En setiembre expuso en los locales de la OIPIC, con los auspicios de la UNICEF. En noviembre sus diseños fueron utilizados en las tarjetas navideñas de la OIPIC. En octubre realizó una muestra en la galería de Arte Yatay. En diciembre ganadora del premio "Genaro Pindú" otorgado en el bosque de los artistas bajo la organización de Hernan Guggiari.-
En 1.996 la Sub-Secretaría del Estado de Cultura organiza en el Museo de Bellas Artes de Asunción una exposición de diseños coloreados suyos.
(Fuente: "DICCIONARIO DE LAS ARTES VISUALES DEL PARAGUAY", de LISANDRO CARDOZO, editado con los auspicios del FONDEC (FONDO NACIONAL DE LA CULTURA Y LAS ARTES), Asunción-Paraguay, 2005).

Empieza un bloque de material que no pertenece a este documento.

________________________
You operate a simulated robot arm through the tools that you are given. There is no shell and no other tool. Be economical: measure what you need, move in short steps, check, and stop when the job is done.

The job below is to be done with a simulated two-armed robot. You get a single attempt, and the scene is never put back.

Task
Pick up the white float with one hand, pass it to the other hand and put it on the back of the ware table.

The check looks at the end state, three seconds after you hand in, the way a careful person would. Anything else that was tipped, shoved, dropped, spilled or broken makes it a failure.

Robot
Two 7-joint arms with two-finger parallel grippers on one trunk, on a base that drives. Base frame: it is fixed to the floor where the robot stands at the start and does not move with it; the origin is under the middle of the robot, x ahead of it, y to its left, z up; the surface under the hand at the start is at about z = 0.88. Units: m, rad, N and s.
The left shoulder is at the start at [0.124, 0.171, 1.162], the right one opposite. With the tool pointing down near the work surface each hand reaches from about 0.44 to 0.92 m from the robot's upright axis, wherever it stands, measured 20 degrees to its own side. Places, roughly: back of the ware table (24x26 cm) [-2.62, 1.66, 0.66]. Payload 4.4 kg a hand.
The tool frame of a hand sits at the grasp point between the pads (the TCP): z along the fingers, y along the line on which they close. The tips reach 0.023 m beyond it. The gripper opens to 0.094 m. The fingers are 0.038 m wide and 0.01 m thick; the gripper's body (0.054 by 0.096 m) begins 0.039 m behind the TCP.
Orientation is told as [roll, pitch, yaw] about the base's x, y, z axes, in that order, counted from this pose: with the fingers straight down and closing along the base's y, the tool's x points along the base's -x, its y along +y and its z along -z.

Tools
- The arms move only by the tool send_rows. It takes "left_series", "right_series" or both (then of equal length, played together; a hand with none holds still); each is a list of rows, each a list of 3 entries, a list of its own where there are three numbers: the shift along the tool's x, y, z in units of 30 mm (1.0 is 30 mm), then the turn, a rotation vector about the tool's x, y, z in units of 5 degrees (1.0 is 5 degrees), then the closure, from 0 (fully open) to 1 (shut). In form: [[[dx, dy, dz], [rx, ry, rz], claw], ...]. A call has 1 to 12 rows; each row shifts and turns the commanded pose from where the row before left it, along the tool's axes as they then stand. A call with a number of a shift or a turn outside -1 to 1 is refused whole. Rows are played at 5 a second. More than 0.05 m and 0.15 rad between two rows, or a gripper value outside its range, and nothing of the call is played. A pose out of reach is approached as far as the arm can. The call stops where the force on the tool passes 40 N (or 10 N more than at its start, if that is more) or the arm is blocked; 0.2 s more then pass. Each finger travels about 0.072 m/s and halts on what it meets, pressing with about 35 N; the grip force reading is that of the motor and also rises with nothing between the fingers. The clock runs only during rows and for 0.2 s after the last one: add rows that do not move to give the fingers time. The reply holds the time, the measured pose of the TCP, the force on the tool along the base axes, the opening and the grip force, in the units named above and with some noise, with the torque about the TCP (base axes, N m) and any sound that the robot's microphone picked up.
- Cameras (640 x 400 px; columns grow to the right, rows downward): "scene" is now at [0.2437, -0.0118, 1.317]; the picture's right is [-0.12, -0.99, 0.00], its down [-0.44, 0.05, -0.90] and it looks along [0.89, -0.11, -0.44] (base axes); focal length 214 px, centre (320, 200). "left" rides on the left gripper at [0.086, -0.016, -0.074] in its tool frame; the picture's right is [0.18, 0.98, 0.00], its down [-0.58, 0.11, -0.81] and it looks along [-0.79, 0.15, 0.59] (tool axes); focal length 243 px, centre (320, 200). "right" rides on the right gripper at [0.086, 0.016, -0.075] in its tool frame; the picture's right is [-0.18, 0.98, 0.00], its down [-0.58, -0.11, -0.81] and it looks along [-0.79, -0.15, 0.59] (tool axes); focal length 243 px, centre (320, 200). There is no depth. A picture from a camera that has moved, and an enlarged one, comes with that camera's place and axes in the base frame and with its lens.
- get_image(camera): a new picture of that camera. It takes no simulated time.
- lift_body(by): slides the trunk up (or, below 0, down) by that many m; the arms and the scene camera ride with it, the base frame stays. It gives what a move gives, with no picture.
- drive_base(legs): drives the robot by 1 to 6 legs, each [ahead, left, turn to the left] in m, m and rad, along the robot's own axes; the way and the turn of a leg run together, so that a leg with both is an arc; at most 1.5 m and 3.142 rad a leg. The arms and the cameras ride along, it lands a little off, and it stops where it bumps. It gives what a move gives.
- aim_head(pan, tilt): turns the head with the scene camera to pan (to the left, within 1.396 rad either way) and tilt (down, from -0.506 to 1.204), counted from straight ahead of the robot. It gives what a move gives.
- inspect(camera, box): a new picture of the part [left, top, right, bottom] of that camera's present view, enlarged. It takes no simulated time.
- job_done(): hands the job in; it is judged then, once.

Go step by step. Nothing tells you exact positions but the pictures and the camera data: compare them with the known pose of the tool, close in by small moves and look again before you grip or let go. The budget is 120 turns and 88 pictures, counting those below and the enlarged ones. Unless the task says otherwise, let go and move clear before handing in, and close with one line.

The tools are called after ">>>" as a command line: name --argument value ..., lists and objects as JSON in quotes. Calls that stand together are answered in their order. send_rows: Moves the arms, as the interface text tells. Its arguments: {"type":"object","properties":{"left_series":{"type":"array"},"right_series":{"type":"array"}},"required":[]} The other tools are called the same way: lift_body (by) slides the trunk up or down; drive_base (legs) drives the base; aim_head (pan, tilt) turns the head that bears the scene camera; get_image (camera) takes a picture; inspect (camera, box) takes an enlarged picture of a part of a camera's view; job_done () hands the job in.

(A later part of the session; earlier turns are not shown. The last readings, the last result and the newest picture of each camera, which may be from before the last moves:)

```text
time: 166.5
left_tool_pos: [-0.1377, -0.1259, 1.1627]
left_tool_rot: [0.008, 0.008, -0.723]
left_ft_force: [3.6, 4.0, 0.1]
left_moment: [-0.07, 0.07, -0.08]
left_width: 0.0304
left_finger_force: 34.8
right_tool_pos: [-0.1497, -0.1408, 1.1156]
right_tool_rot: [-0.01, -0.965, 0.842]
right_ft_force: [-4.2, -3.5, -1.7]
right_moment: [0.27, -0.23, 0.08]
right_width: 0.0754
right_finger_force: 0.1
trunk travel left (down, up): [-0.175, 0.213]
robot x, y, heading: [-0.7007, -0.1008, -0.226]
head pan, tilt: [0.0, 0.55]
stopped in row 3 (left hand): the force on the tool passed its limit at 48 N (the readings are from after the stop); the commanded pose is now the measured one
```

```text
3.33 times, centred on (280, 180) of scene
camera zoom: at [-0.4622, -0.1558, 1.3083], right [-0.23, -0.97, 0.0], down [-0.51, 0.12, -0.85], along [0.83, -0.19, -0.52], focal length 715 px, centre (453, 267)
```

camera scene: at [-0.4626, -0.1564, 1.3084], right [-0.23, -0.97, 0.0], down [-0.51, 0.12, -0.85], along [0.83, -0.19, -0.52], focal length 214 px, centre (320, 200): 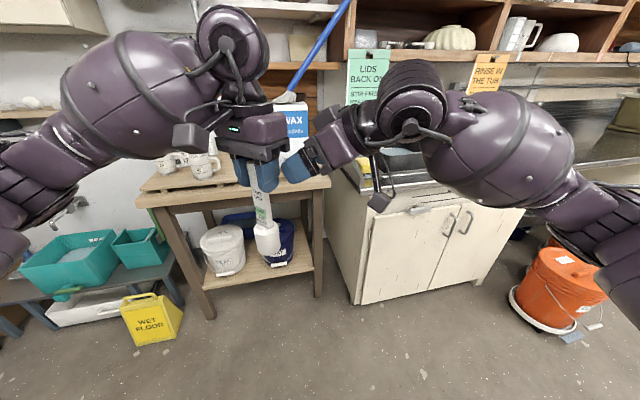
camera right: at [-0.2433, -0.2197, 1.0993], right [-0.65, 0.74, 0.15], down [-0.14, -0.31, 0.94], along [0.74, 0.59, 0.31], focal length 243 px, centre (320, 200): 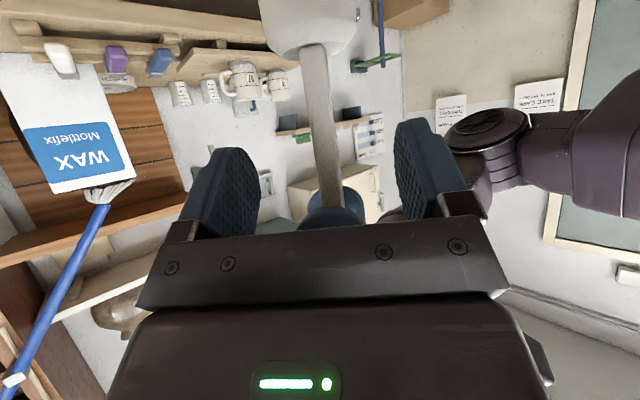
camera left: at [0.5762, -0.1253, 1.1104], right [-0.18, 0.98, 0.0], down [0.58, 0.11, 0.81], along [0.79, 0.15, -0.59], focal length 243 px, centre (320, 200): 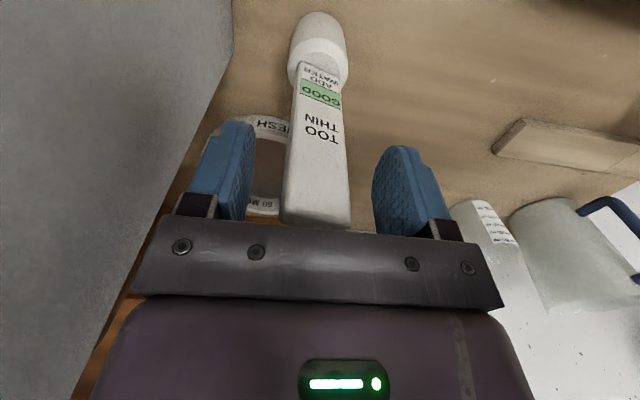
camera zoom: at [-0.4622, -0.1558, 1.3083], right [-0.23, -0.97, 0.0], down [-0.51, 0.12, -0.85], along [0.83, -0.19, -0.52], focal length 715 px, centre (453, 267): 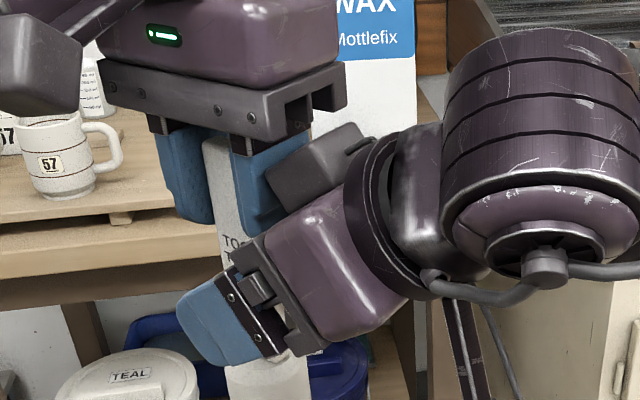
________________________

HISTORIA DE VIDA E IDIOSINCRASIA DE ÓGWA: Nuestro personaje es un ejemplo eminente de las circunstancias que singularizan en la actualidad la vida de los integrantes de las llamadas sociedades indígenas. Es decir, se trata de grupos humanos que están sujetos a complejísimos procesos de ajuste y transacción con el mundo blanco dominante; por consiguiente, sépanlo concientemente o no, todos y cada uno de sus miembros son seres de -o entre- dos mundos. Ni son ya del todo indígenas ni son aún del todo blancos, pero no se resignan tampoco a renunciar a ninguno de esos dos horizontes mentales y morales en el seno de los cuales transcurren azarosamente sus vidas. La satisfacción de las necesidades inmediatas de la subsistencia material -el alimento o el cobijo- está regulada todavía por las viejas pautas reciprocitarias de la ayuda mutua; empero, se sustraen cuidadosamente a ellas todos aquellos bienes de inequívoca filiación occidental, a cuyo mera utilidad -entre las cualidades que determinan su valor de uso- se añade prioritariamente la reputación simbólica que brindan. Así, aunque los indios todavía sigan compartiendo generosamente su comida o su choza con quien las necesite, muestran no obstante un egoísmo extremo con el dinero y ciertas pertenencias y símbolos de prestigio; indistintamente antiguos o modernos. Tales serían, a guisa de ejemplo, el numerario constante y sonante, las armas de fuego, aquellos artilugios electrónicos y ópticos de difusión masiva debido a su baratura, o aún -aunque hay que reconocer que este último caso sólo representa una mera prosecución de las antiguas pautas referentes a su propiedad, antes individual que colectiva-, los conocimientos y técnicas provenientes del acervo mitológico o mágico tradicional, las destrezas cinegéticas, las técnicas oratorias y cuentísticas y los poderes chamánicos.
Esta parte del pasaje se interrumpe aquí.